The tasks were: read the story alone and fill in the information about memoir on the organizer. Then when all in the group are done, talk about it. Then make a chart to teach this memoir to the class. I reminded the groups that they are the only ones in the room that read this memoir so they need to first tell what it is about, show HOW the author structured the memoir, annotate the story on the chart with evidence of essay / story elements and then at the bottom of the chart state a lesson or big idea learned. I took our work form Wed and made a chart of Eleven to help them see what they needed to produce.
Then they got to work!! It was very quiet at first with all the reading. I went from table to table checking in, defining words, clarifying parts. Once all were done reading, they started discussing what it was about and the structures.

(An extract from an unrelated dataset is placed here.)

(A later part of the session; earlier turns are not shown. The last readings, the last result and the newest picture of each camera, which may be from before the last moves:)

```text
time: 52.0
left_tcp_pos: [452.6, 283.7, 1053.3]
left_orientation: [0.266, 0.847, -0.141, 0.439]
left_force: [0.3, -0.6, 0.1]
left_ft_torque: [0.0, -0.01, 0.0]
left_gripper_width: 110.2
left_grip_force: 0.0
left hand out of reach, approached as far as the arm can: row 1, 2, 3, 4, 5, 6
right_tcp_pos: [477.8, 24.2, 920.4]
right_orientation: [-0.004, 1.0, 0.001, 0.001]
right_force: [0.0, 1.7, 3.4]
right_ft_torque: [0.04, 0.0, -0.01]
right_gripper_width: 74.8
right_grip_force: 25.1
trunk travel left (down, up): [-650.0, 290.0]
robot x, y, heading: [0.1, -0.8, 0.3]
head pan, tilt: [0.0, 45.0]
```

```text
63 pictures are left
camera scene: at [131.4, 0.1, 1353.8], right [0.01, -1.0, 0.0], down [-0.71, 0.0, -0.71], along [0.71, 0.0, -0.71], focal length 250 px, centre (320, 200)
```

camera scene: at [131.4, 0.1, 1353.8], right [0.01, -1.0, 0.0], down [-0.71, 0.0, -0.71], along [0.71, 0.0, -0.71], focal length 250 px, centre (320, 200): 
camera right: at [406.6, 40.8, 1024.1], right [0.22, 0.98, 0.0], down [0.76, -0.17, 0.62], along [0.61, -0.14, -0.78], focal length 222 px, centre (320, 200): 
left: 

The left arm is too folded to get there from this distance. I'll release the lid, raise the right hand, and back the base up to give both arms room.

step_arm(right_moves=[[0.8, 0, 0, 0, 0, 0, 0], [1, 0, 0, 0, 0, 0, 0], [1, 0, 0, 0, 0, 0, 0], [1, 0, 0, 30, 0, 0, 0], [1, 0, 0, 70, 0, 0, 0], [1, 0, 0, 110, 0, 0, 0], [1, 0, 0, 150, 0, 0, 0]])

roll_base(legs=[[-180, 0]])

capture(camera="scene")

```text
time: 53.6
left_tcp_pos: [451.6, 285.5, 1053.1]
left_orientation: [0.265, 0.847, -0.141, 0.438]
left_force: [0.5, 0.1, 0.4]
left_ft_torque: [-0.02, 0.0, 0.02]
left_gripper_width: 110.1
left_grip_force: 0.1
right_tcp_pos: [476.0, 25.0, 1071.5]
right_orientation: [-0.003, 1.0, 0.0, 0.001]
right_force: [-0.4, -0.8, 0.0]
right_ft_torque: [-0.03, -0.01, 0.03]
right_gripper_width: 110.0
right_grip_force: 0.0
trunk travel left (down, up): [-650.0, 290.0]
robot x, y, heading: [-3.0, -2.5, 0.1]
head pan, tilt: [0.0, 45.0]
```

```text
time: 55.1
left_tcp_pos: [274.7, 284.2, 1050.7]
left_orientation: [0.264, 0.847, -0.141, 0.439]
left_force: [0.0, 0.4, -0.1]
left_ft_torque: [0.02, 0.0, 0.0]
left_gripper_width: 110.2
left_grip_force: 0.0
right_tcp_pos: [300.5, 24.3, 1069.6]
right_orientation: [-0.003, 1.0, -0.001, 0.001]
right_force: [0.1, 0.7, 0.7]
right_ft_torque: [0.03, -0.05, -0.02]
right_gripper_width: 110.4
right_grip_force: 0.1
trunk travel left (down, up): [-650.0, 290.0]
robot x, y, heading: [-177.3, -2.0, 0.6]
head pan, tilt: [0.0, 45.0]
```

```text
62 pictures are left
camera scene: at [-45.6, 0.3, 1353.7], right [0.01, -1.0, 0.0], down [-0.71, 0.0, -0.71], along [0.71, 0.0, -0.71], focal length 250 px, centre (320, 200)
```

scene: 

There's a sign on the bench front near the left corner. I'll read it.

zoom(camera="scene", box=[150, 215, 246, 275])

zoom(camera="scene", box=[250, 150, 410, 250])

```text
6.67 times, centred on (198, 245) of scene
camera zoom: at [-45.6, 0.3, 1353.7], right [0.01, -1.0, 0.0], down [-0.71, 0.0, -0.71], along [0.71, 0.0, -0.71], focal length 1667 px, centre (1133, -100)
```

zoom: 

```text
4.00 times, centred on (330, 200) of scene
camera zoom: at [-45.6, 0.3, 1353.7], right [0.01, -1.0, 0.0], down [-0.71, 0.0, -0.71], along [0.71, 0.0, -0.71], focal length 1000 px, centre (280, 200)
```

Again, I circulated and guided them to think about structures. I also pointed out to some groups to be sure to teach ___, as their memoir is the only one like that. For example, Jon Sciezka's was the only humorous one so I reminded them to point that out when they taught the class. I asked Ralph Fletcher's group about the jellyfish part and why that was there. When they explained, he was comparing, I reminded that group to be sure they teach that to the class as that is a craft move in memoir we might want to try when we write out memoir. As class ended on Thursday, all had finished reading and were discussing and the two shorter story groups were beginning to make their charts. Friday, they arrived and got right back to work! ALL finished and most had time to read a picture book, too.
On Monday, I plan to have each group share information about their memoir using their chart. Then all in the room will have read Eleven and another memoir, listened to info about 4 more memoirs and may have read another picture book. Then as a class, we will co-construct the definition of memoir. With so many mentor texts of memoir fresh in our mind, I feel we will confidently write and try some memoir craft moves we learned about. Then on Tuesday, we will begin generating memoir ideas in our writers notebook! So far, I am enjoying this Memoir Unit!